One thing some of my mentees ask about is if I learn from my translations, and my answer is yes, a great deal. Sometimes I learn facts that I could have read or heard about in the news, but oftentimes, they are facts that I would never know about, and even a non-translator in the countries where the documents I translate come from would be oblivious too.


That's why I call it "back door knowledge", because as translators, we enter the world through the back door. We may translate documents that come from countries we have never visited or ones offering products we have never bought, much less heard of until we open that oft-neglected door and get our hands dirty on that computer keyboard.


The beauty of learning through translating is that it isn't like reading a page where the process can be superficial. We may not understand everything in depth, or we may be guilty of skimming through a book while we think about something else. Translating, on the other hand, demands a high level of comprehension. How are you going to translate something if you don't fully understand it? How can you reproduce it in another language? This phenomenon sets us apart from the casual reader, and should not be taken lightly.


So, you ask, what exactly is this back door knowledge? I would classify it in two categories:


  • Linguistic knowledge

In Argentina and Uruguay, they say descripto with a p in there for described, whereas in the rest of the Latin American countries, they say descrito.

A botana is a snack in Mexico. Roman numerals are used to stand for ordinal numbers (first, second, third, etc.)

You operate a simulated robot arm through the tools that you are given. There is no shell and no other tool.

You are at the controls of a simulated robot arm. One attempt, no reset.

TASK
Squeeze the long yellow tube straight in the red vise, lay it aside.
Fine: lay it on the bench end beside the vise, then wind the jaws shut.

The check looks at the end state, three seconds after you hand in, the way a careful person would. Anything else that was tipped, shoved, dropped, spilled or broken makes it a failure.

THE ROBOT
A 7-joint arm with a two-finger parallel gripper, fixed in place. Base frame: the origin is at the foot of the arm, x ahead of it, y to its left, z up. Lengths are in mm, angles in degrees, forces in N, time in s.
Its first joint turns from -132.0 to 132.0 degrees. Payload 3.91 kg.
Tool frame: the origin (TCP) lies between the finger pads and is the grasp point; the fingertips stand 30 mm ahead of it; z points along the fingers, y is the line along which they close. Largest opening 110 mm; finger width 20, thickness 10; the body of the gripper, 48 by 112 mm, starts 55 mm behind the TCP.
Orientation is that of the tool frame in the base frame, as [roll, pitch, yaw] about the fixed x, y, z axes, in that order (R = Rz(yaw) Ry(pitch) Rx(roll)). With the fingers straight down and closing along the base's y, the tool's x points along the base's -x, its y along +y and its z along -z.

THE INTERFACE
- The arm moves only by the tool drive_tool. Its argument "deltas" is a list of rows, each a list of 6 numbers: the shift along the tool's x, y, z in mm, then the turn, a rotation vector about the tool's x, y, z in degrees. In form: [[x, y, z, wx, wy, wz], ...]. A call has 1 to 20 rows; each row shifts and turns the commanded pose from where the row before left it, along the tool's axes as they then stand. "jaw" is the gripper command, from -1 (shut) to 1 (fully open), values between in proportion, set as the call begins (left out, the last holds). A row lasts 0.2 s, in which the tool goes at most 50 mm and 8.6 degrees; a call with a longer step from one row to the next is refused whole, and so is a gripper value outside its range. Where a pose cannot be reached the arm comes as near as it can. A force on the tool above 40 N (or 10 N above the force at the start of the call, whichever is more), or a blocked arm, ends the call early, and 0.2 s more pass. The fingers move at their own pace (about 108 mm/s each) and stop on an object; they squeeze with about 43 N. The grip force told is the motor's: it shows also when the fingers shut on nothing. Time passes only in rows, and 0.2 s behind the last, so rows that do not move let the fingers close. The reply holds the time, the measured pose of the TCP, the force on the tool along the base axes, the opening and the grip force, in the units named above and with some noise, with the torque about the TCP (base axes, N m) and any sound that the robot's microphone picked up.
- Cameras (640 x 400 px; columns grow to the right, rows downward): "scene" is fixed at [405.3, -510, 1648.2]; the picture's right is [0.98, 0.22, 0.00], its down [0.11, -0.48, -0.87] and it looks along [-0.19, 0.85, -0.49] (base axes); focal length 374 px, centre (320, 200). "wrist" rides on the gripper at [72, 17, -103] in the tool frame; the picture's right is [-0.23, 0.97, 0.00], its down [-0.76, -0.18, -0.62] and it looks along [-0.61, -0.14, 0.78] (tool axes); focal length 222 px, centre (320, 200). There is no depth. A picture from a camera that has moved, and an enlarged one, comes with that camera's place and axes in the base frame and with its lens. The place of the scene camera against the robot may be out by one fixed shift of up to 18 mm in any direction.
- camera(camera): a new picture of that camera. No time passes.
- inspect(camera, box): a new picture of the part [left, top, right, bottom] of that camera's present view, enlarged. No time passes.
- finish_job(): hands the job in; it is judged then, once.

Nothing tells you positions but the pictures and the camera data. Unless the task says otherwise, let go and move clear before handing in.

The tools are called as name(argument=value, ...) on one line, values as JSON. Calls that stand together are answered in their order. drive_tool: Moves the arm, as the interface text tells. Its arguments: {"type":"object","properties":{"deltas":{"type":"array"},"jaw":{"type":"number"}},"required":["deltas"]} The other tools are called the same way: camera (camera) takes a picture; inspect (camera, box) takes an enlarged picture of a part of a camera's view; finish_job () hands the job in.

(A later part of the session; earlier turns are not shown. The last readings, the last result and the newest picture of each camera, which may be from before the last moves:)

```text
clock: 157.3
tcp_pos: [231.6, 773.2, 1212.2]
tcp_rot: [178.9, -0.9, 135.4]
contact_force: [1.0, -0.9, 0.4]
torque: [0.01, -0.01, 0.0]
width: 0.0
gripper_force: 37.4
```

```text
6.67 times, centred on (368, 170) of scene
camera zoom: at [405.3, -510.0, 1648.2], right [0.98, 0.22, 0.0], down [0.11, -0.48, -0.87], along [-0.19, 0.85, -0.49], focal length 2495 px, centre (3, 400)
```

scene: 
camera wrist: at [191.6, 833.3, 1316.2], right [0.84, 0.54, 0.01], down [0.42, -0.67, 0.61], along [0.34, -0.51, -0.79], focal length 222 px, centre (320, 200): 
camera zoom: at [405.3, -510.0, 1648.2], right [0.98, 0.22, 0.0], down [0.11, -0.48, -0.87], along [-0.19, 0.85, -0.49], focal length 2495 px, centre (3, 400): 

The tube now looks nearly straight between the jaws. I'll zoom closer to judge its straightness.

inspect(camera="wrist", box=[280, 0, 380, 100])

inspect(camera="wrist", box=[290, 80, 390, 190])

  • Factual knowledge In Argentina, when you sign a document, they ask you for your firma y aclaración, which is your signature and printed name. I've never had to do that anywhere else. On Honduran birth certificates, it states the order of birth of siblings in a family. So, if the birth of Juanito Pérez is registered, the certificate must state whether he is the first born, second born, third born, etc. A Latin American Notary has many more powers than a US notary. I know this from going to notary offices to get things notarized, and also through the documents I translate. Londoño is an extremely common surname in Colombia, but virtually unknown outside of Colombia.

I have learned so much through my work, and this has been a bonus for me.